Pitt professor chosen editor in chief of Grove Music Program

By Niki Walters

Pitt professor Deane Root “couldn’t believe it” when he found out he would become editor… Pitt professor Deane Root “couldn’t believe it” when he found out he would become editor in chief of one of the world’s largest collections of music reference works.

“It’s the world standard for what’s important in our field,” he said of the Oxford University Press’ Grove Music Program, which he’s now editing.

The Grove Music Program, which has both print and online versions, provides reference material about music. Based on a classic Victorian work called “The Dictionary of Music and Musicians,” the Grove Music Program contains more than 60,000 articles that range from short artist biographies to long articles on countries and famous composers.

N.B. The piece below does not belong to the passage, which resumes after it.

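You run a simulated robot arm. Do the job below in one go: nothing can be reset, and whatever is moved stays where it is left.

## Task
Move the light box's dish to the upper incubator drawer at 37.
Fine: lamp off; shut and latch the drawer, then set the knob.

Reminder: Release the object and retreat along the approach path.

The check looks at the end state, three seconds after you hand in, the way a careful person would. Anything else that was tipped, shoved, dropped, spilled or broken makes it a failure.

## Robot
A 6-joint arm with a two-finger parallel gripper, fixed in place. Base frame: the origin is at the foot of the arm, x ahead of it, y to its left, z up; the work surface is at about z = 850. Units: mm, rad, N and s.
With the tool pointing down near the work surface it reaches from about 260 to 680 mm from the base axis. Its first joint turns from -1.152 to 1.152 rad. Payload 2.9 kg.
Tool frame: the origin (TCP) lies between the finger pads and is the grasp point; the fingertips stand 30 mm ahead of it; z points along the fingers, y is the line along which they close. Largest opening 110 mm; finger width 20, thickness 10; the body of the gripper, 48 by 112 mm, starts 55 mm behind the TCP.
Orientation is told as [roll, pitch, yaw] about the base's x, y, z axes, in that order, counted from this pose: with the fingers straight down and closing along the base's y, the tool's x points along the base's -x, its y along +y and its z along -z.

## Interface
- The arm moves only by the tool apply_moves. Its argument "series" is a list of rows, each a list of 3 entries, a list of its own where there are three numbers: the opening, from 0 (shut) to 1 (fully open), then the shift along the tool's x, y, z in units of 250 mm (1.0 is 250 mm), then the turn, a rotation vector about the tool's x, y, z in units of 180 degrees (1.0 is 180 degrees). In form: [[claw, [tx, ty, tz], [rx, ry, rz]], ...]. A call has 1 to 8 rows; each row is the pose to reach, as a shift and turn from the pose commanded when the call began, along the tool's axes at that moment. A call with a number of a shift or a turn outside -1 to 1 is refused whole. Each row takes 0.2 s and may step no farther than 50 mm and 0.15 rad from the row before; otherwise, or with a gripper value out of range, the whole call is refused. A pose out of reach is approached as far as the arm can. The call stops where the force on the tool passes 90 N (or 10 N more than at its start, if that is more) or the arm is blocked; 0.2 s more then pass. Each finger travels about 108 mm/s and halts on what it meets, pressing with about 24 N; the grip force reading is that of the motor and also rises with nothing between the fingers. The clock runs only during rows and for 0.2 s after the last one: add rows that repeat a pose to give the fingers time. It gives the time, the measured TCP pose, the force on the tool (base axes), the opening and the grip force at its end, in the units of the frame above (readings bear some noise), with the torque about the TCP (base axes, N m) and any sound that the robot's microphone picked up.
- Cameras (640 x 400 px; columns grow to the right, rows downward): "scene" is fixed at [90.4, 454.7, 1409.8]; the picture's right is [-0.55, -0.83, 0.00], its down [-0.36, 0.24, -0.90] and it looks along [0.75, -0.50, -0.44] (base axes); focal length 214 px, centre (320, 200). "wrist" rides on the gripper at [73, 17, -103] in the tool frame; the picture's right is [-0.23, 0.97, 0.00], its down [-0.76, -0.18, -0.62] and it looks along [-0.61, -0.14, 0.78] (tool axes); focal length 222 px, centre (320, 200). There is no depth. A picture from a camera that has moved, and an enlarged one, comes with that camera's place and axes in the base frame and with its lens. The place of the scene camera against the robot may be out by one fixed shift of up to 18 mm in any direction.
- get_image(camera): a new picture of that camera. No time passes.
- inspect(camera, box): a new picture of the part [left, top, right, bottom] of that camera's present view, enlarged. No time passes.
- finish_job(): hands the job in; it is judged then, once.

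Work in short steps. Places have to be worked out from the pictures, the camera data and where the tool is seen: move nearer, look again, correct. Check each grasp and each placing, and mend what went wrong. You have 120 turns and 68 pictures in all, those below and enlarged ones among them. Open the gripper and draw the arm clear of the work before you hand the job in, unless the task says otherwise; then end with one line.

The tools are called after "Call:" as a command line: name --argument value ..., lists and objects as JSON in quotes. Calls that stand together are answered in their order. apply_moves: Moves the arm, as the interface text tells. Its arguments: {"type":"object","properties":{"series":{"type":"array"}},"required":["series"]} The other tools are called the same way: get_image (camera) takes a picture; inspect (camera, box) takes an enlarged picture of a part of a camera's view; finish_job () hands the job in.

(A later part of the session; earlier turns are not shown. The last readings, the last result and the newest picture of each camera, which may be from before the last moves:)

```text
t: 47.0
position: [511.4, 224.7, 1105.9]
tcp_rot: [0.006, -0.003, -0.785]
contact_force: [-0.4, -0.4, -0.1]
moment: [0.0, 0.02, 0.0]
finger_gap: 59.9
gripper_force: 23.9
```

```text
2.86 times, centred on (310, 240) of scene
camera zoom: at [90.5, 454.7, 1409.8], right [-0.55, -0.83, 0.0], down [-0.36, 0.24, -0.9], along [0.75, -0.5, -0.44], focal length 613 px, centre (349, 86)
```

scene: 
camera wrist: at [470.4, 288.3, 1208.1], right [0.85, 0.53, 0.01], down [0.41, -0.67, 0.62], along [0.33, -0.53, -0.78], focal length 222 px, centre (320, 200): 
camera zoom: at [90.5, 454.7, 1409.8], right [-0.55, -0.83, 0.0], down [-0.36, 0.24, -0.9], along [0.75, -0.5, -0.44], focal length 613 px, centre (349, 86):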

It also prints books like “The New Grove Dictionary of Musical Instruments” and “The New Grove Dictionary of American Music,” which it’s currently updating.

As editor in chief, Root will help decide the new subject areas that the publications should include, supervise revisions and updates and recommend scholars to serve as reviewers or editors for Grove’s projects.

Amber Fischer, senior editor of Grove Music and Oxford Music Online, said Oxford University Press selected Root for the position because the company was looking for someone who was active in the academic field.

“He sort of covers all of the different bases and people we are trying to serve — librarians, students and scholars,” Fischer said.

Fischer said Root came highly recommended by an advisory panel of music scholars representing different associations and societies in musicology and music theory. The press contacted the president of the American Musicological Society, among other organizations, for recommendations.

Root, who has experience in music editing and librarianship, has been working with Grove for years.

“I kind of grew up working with Grove, because when I was in grad school, one of my first jobs was to work with Grove,” Root said. “It was a great experience. It was like four years of education packed into two — a lot of work, a lot of learning, and it trained me in the business of music reference. Ever since that time, on several occasions when there have been major projects that Grove is doing, I have been asked to be a part of it.”

Root works largely from his office in Pittsburgh, where he hopes to continue to teach.

“I get a lot from the relationship with the students, from what they bring into the classroom,” he said. “I really enjoy the students. They have a lot of energy and creativity, and their experiences and their knowledge inform me.”

Fischer said that was one of the qualities that motivated Oxford University Press to choose Root.

“One of the main benefits of continuing to teach is remaining in touch with the scholarly world, being affiliated with a university and in touch with the students,” Fischer said.

Root’s students say he’s not the stereotypical professor.

He uses Billboard Top 100 songs, from artists like Beyoncé and Taylor Swift, to teach his classes.

“Professor Root really knows what he’s talking about, and it’s obvious that he has a lot of experience,” Michael Pollock, a Pitt senior majoring in business and music, said.

Root said he prefers to listen to opera and orchestral music, as well as some country music when he is driving, but that there is no music in particular that he does not like.

“There’s nothing that I can’t stand. I’m fascinated by all kinds of music,” Root said. “In terms of different styles and different genres, I like to hear it all.”

He also said that he remembers being drawn to music from a very early age and became more so in later years.

“Making music around the piano at home and that kind of stuff, I’ve done a lot of that in my lifetime,” Root said.